━━━ Provided data ━━━
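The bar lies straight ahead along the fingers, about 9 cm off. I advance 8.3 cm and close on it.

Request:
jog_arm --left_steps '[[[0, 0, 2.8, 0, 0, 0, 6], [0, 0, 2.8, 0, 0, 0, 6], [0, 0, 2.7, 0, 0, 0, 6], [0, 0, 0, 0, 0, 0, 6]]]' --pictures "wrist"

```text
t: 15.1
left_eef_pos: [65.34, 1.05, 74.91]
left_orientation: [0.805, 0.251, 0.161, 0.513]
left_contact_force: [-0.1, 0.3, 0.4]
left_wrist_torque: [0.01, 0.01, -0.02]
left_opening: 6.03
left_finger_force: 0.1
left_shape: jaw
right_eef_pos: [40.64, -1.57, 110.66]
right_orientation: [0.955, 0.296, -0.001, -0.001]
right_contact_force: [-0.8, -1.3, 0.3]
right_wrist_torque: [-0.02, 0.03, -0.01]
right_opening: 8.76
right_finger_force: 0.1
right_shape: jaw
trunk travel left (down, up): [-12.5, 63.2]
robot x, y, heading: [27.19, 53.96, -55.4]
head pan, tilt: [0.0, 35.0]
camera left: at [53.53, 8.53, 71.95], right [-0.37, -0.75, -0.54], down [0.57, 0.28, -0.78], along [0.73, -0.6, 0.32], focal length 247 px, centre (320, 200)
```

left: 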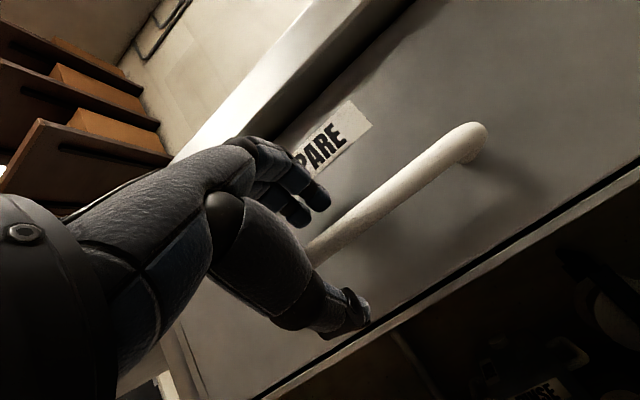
━━━
━━━ Provided data ━━━
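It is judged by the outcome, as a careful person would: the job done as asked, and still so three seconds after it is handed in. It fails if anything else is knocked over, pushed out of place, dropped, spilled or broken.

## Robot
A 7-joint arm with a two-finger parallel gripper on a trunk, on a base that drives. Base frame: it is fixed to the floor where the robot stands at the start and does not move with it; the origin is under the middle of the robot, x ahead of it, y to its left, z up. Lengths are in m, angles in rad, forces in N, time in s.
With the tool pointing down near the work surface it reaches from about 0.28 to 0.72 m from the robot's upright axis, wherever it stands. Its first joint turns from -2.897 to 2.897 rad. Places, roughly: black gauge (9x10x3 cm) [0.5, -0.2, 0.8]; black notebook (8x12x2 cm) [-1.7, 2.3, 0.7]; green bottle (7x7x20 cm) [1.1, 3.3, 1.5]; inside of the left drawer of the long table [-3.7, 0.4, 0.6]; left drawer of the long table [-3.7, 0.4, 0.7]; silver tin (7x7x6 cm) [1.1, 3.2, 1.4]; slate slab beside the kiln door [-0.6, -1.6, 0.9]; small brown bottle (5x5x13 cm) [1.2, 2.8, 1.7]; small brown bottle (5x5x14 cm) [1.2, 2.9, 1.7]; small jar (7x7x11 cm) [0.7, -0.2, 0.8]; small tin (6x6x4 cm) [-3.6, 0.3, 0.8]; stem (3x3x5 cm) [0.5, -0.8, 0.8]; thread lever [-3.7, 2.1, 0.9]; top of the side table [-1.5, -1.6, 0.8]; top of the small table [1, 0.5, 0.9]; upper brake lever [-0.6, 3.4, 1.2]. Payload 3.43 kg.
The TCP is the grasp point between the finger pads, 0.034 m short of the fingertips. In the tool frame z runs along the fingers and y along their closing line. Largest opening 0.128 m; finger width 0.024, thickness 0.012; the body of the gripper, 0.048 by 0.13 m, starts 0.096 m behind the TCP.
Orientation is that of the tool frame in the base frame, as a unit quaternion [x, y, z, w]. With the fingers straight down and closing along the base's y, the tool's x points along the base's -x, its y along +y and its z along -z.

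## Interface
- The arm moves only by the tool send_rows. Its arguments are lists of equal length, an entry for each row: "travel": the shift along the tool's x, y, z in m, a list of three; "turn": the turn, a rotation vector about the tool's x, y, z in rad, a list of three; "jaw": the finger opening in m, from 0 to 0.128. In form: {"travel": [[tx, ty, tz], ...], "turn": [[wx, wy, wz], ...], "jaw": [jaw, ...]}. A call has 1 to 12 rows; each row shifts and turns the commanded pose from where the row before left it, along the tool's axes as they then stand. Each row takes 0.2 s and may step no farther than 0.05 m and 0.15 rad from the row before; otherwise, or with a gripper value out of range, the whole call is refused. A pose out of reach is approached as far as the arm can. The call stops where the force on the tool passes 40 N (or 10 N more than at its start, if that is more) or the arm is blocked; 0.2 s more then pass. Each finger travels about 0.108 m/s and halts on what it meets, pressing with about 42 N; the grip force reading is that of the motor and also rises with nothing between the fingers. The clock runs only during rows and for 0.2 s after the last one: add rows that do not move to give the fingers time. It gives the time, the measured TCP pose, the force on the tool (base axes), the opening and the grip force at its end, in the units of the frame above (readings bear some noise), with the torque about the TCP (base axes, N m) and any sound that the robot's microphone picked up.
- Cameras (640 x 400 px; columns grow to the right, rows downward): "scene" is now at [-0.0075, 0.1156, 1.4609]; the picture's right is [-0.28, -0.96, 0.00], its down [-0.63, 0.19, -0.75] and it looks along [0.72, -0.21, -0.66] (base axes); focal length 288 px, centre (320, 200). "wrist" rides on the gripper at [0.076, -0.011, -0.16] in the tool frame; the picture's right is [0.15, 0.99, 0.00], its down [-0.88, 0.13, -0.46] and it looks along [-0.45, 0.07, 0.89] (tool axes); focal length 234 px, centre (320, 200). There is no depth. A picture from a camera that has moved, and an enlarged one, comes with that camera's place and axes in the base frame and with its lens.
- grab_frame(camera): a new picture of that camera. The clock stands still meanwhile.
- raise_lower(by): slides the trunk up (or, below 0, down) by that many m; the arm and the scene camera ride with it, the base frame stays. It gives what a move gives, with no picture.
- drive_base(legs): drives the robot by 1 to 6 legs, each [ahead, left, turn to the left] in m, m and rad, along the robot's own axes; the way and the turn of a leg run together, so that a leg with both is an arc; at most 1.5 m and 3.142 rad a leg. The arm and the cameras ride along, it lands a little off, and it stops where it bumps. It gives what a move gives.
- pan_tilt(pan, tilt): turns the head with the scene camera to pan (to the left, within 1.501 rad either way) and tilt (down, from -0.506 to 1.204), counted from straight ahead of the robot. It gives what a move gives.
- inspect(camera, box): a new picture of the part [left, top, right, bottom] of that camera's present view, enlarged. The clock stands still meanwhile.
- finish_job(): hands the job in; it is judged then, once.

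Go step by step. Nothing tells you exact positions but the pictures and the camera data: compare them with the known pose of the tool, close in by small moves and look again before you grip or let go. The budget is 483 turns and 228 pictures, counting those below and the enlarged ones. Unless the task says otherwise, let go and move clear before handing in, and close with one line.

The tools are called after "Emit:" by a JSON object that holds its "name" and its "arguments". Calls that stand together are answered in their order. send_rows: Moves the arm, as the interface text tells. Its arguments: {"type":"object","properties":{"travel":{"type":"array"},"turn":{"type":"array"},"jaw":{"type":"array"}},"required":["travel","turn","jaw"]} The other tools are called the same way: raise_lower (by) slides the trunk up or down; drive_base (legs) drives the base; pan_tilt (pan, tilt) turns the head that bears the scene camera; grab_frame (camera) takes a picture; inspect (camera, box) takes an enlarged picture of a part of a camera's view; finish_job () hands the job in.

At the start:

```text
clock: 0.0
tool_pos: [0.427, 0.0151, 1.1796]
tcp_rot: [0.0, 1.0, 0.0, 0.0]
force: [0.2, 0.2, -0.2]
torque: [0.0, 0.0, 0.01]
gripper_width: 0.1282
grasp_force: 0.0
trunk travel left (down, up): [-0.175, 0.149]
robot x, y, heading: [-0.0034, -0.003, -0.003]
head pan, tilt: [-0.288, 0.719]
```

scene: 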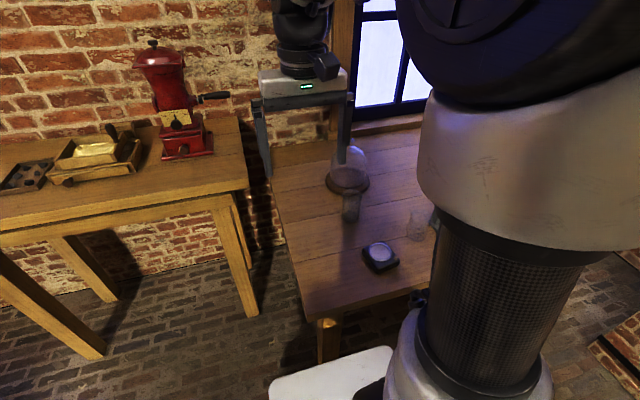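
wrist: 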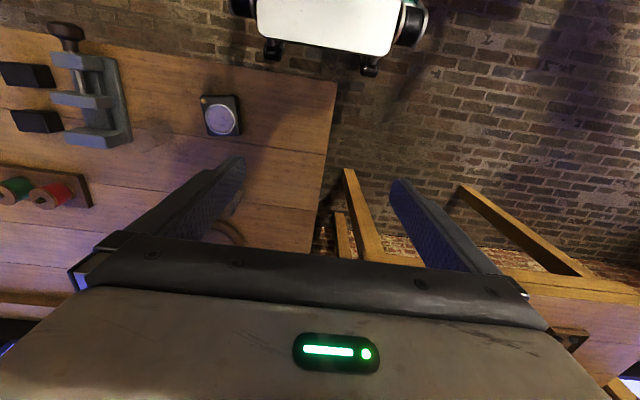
━━━
━━━ Provided data ━━━
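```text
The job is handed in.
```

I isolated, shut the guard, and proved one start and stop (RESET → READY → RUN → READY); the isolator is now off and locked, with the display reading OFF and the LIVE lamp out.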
━━━
Set task: From the listing above, output exactly the run of lines that starts with the line containing "The TCP is the" and ends with the line containing "## Interface". Return a JSON list in which every string is one line; blank lines are skipped.

Task answer:
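[
  "The TCP is the grasp point between the finger pads, 0.034 m short of the fingertips. In the tool frame z runs along the fingers and y along their closing line. Largest opening 0.128 m; finger width 0.024, thickness 0.012; the body of the gripper, 0.048 by 0.13 m, starts 0.096 m behind the TCP.",
  "Orientation is that of the tool frame in the base frame, as a unit quaternion [x, y, z, w]. With the fingers straight down and closing along the base's y, the tool's x points along the base's -x, its y along +y and its z along -z.",
  "## Interface"
]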